Why do women at FARC have to abort their babies?

"Because they are soldiers. Children would keep us from fighting. Before joining FARC, every woman knows that she cannot become pregnant. But if she does, things get complicated."

Why does FARC install land mines? "I feel bad about the children who die in the explosions, but we're in a war. We have to find ways to defend ourselves."

Do you support the drug trade? "We don't grow cocaine. All we do is tax the cocaine dealers."

Why do you kidnap people? "We haven't done that since 2013. In the past, people were abducted for financial reasons. If we take anyone now, they're prisoners of war."

What about extortion? "There is no extortion, but there is a revolutionary tax. We take it from the rich if they have more than $1 million."

She has a response to every critical statement. Her ideological framework works perfectly.

"I move like a fish in water," she wrote in her diary. "The jungle is my home. FARC is my life, my family."

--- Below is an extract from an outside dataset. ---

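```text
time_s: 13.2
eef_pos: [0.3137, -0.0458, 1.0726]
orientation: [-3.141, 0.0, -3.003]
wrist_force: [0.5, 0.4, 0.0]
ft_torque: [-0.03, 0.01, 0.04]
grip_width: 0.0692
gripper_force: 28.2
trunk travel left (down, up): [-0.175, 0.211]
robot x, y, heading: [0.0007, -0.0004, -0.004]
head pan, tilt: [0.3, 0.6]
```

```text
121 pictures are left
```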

On one evening, Silvio Rodríguez is giving a concert in front of the Church of St. Francis of Assisi. The audience, lit by floodlights, consists of thousands who have come to hear the balladeer of the Cuban revolution. A white Mercedes bus has brought the guests from Colombia to the concert. Young girls offer Nijmeijer their lipstick and pour glasses of rum. Rodríguez is singing "Ojalá," her favorite song. "I wish the dawn would not emit screams that rain down on my back. I wish that death, at least, would take me along, so that I would no longer see you constantly." She can sing every verse. For a moment, it's as if she were an ordinary audience member, a tourist from the Netherlands with a house and three children.

There are a few things she would like: To see "Avatar" in 3-D, to walk into a clearing one day and not feel threatened. And to make a trip to the Netherlands to see her family again.